This blog is designed to highlight the paddling opportunities within South Dakota, mainly within a 50-mile radius of Sioux Falls. While Sioux Falls is far from the adventure of coastal regions, there is a certain satisfaction in utilizing the available waterways to observe weather, water conditions, and the landscape along the shoreline. In addition, there is a wealth of animal life on the waters of small South Dakota lakes, rivers, and creeks, including geese, ducks, pelicans, great blue heron, egrets, hawks, owls, perching birds, deer, raccoons, and beaver. Eagles, fox, and coyote are also sometimes spotted.

The sites described are places where I have kayaked over the past few years, mostly in South Dakota but sometimes including locations in Iowa and Minnesota. One of the best sources of information on the accessibility of small lakes is the South Dakota Atlas and Gazetteer, the large map book of South Dakota. Lakes with a public access are generally identified by a boat symbol marking the location of a launching site on public land.

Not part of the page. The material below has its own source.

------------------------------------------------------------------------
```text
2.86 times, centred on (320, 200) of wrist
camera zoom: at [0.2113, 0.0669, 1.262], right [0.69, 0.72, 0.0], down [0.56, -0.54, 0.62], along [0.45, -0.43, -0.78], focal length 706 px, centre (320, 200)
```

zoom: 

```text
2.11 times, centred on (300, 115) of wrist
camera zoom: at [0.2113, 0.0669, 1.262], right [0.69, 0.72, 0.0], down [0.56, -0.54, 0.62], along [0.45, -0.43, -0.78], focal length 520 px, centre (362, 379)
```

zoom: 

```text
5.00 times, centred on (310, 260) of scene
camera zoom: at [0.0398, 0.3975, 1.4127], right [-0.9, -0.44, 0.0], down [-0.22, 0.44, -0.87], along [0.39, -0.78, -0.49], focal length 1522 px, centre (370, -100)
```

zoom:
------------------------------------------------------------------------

You will notice the menu of paddling locations on the right side of the blog. Each of the postings is linked to one of the areas, and my intention is to provide a continuing review of the places where I paddle. Perhaps these narratives will help readers select waterways of interest to them. Please feel free to offer a comment regarding any of my postings; I would welcome the dialog.

I also maintain a companion blog that describes hiking opportunities within the Sioux Falls area. You can access that blog at:

Tuesday, July 30, 2013

Renwick Lake in Icelandic State Park, ND: July 23, 2013

Patricia, a reader of this blog from Omaha who also paddles lakes and streams in South Dakota, has sent me a new guest narrative describing her recent cruise on Renwick Lake, located in Icelandic State Park, North Dakota.  This is Patricia’s third guest narrative this season; her observations and experiences closely reflect my own solitary cruises.

Icelandic State Park, containing Renwick Lake, is located a few miles east of Cavalier, ND, near the Canadian border.  There is a dam at the east end, which is causing detours during work, and the Tongue River is somewhere at the other end.

I was in search of the river and started out about 10:45 from the boat ramp.
It was a clear and windless day, so paddling was easy.  I started to the left along the dam, and then came across a steep bluff filled with cliff swallow nests.  The bank was teeming with swallows darting in every direction and landing in the holes.  I paused to watch them speeding around.

In the reeds that fringed most of the lake shoreline, I discovered these two fugitives from the park beach over on the north shore.  This being a Tuesday, there was no one else on the water, and only one family on the beach when I finally pulled out.  Their mom told me the park was often deserted on weekdays, but very busy on the weekends.
Further along the south shore I came to the golf course.  It looked like a Grecian sylvan scene – with golf carts.  I stopped hugging the shore and paddled out to get a closer look at what appeared to be a large rock but turned out to be an equally large tree trunk.
I was enjoying this paddle with the cool temperatures, calm water, and solitude.  The only human activity I saw was an occasional crop duster overhead, including one biplane.  I continued toward the west end of the lake, keeping an eye out for the Tongue River.  There were several areas of dense vegetation in the water along the shores that hampered my exploration.  I picked my way very carefully through these and found a den of some sort on the shore, but no river yet.
There was lots of bird noise and activity around the lake.  I spied this pelican at the far north end and paddled toward him, hoping he might lead me to the river’s mouth, but found only more reeds and trees.  I was having a great day anyway.

As I turned back, the placid water made for some impressive reflections of the great clouds overhead, adding to the splendor of the lake’s solitude and peace  (But still, no river.)
I was beginning to feel like I would never find the river.  I paddled back along the west shore, getting stuck and freeing myself from the matted vegetation, when I caught a glimpse of the smallest break in the trees.
It was barely discernable, but there was the river, finally.  It was very narrow where it flowed into the lake, but as I entered it became a decent-sized stream.  The banks were mostly reeds with groups of trees.
I paddled up the twisting river about half an hour until I approached what appeared to be the beginnings of a beaver dam.  I didn’t want to disturb it, so I turned and headed back to the boat ramp.
There were several spots in the banks that appeared to be where animals would come down to the water, but I never saw any.
I pulled out of the water about 1:00 p.m.  Renwick Lake was a great kayak trip for me, with beautiful scenery and the potential for birds and wildlife sightings.  It didn’t hurt that the weather was so cooperative.  But brother, it’s a long drive north!

My apologies fore the date stamp on the pictures; I changed batteries and forget to reset the camera.  Argh!


PenobscotPaddles said...

Just curious, how did the park get it's name?
( Icelandic )

Patricia from Omaha said...

Wikipedia (if it can be trusted) says the park was "established to preserve evidence of the Icelandic Heritage in North Dakota." It makes sense, as the Pioneer Heritage Center had a very decent small museum display of the settlement of the area, and nearby were old buildings including a beautiful church and the Gunlogson Homestead. Hope that answers your question.